Exactly the lines from the one with "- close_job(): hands" to the one with "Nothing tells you", both included, are to be printed again; leave out the rest. Number the lines from 1 and leave blank lines out.
------ Input rows ------
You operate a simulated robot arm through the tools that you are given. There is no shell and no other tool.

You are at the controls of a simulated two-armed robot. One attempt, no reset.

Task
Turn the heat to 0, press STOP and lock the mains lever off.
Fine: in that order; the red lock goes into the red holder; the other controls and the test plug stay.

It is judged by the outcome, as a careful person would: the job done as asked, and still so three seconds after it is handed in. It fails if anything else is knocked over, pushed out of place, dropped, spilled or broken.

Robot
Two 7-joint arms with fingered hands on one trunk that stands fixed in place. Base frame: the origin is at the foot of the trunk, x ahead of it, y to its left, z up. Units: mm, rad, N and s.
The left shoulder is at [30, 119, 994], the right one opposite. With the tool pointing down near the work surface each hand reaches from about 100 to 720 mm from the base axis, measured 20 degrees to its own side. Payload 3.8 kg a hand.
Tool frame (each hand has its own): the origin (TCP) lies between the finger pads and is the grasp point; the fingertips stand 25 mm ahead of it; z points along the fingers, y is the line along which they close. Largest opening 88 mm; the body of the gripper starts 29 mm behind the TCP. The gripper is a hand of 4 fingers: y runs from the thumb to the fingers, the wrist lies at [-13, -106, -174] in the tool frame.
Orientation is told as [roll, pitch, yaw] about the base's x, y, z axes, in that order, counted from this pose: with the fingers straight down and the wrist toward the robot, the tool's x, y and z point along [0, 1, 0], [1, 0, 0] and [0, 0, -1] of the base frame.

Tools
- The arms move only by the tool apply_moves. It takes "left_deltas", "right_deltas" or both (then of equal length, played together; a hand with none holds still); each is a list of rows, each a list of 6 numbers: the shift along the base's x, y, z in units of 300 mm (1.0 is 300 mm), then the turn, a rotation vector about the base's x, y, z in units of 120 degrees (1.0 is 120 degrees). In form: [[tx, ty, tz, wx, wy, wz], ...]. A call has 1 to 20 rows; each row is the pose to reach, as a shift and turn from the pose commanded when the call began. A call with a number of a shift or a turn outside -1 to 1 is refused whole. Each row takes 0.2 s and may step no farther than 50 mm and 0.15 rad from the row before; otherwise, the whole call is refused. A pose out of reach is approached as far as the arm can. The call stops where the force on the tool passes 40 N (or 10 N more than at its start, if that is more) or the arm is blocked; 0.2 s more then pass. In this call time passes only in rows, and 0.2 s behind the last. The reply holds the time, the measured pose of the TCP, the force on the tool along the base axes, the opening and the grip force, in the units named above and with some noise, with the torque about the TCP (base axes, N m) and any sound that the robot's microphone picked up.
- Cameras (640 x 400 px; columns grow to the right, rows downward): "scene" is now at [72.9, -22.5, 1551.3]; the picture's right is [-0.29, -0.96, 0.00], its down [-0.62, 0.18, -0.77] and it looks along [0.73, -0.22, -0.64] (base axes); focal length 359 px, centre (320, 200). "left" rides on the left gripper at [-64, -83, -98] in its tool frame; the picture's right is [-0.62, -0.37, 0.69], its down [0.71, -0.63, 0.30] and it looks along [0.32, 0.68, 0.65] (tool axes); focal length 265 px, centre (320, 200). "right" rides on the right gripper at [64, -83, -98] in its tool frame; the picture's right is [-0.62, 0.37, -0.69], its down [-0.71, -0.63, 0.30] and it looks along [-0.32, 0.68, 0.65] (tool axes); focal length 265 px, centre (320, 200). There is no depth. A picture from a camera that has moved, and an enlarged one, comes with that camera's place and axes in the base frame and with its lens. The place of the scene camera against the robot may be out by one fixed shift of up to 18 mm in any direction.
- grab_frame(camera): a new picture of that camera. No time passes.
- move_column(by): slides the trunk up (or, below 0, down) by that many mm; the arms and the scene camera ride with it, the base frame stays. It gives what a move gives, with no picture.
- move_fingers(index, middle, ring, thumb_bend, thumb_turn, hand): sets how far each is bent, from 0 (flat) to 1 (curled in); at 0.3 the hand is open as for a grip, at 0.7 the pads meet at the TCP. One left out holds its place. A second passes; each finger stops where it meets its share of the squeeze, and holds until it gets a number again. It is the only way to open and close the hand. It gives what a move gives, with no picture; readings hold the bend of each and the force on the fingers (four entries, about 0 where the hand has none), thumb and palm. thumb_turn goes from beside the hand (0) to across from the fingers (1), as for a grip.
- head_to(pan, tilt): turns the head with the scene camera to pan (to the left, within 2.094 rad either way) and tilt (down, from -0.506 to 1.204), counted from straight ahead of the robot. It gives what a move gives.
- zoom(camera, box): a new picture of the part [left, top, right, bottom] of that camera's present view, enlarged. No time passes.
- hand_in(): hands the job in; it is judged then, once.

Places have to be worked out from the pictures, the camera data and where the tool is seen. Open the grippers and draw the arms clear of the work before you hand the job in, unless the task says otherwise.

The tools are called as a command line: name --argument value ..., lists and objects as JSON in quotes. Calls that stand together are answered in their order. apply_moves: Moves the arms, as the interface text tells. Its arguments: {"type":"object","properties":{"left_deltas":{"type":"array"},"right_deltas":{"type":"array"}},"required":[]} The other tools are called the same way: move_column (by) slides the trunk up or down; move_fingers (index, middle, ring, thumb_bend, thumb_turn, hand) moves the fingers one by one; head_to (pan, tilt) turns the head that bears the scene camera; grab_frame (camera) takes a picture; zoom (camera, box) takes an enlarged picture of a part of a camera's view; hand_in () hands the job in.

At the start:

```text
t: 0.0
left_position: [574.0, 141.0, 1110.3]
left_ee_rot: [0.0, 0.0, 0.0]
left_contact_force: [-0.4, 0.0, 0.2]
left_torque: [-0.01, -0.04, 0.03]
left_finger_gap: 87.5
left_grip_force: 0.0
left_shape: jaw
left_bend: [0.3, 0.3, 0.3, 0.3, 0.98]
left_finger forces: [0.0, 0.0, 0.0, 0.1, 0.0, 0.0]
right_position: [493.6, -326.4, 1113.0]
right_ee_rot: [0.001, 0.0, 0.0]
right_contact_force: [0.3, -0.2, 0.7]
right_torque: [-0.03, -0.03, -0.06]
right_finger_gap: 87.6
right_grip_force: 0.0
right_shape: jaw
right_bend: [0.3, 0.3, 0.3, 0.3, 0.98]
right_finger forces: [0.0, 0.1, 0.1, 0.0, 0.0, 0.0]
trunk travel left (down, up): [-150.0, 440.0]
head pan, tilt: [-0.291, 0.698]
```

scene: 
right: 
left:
------
------ Input rows ------
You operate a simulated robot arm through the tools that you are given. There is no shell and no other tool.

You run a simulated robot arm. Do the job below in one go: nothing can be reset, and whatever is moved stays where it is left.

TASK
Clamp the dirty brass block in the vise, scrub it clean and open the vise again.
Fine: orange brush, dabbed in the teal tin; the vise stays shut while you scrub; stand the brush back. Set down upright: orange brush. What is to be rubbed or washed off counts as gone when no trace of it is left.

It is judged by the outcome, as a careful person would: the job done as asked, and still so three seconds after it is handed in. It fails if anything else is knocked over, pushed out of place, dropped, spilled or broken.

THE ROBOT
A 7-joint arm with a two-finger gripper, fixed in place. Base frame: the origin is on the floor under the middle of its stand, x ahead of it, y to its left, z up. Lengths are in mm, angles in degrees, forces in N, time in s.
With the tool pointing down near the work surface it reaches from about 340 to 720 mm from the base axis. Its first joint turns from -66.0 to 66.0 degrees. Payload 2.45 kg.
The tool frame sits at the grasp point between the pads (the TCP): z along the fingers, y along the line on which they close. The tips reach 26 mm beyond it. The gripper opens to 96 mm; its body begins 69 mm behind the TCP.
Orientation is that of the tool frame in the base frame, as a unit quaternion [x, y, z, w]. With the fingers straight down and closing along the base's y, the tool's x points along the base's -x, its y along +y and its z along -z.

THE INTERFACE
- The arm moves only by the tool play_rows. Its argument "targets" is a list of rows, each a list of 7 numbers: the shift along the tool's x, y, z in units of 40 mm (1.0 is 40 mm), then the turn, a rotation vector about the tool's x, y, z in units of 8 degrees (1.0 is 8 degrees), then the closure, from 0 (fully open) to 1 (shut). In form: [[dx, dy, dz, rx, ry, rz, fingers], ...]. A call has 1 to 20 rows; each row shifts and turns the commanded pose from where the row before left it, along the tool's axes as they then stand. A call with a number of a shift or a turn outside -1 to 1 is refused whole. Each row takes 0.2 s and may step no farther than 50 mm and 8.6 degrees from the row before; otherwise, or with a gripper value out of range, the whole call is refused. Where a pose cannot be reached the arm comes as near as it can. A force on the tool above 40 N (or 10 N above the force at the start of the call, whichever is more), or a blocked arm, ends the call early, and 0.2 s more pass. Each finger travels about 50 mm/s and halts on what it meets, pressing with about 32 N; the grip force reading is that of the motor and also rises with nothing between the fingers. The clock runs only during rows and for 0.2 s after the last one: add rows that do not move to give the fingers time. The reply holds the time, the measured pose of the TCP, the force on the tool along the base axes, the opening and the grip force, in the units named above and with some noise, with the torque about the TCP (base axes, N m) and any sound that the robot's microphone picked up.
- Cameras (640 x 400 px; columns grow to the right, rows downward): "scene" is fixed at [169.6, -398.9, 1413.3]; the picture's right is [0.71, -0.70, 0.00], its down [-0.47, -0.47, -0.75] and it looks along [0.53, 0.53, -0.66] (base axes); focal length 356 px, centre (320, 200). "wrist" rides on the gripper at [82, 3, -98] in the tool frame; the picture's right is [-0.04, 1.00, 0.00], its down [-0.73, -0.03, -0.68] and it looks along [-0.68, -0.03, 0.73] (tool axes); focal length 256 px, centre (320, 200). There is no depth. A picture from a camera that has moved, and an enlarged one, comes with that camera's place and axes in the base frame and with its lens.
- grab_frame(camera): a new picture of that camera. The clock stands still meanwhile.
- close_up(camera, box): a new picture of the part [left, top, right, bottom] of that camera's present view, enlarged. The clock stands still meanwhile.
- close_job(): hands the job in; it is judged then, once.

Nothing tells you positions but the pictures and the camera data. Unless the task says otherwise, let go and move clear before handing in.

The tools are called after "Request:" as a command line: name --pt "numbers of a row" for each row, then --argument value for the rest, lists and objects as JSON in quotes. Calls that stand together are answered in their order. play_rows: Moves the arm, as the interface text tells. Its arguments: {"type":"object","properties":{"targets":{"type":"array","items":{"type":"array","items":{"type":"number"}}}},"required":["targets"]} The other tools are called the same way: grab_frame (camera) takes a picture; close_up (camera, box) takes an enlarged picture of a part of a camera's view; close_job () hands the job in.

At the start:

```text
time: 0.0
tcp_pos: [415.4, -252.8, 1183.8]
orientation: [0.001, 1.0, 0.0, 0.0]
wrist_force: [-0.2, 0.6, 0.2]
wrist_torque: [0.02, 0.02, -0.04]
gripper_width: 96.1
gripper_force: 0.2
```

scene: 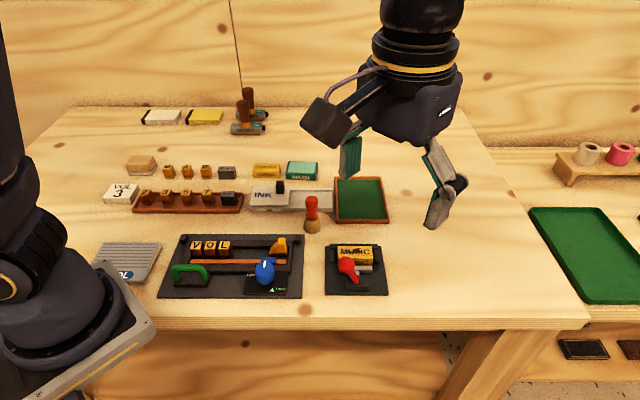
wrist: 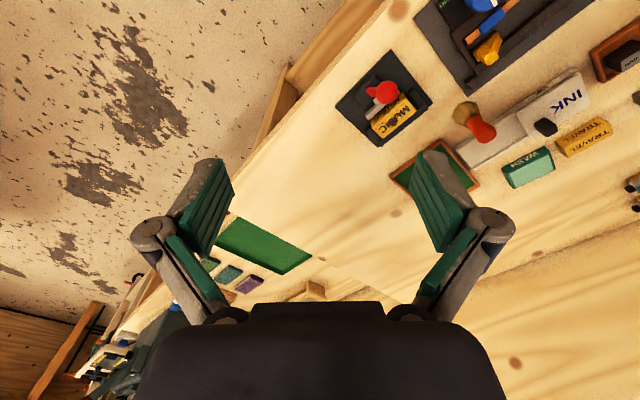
------
▸ **Answer for the task**:
1. - close_job(): hands the job in; it is judged then, once.
2. Nothing tells you positions but the pictures and the camera data. Unless the task says otherwise, let go and move clear before handing in.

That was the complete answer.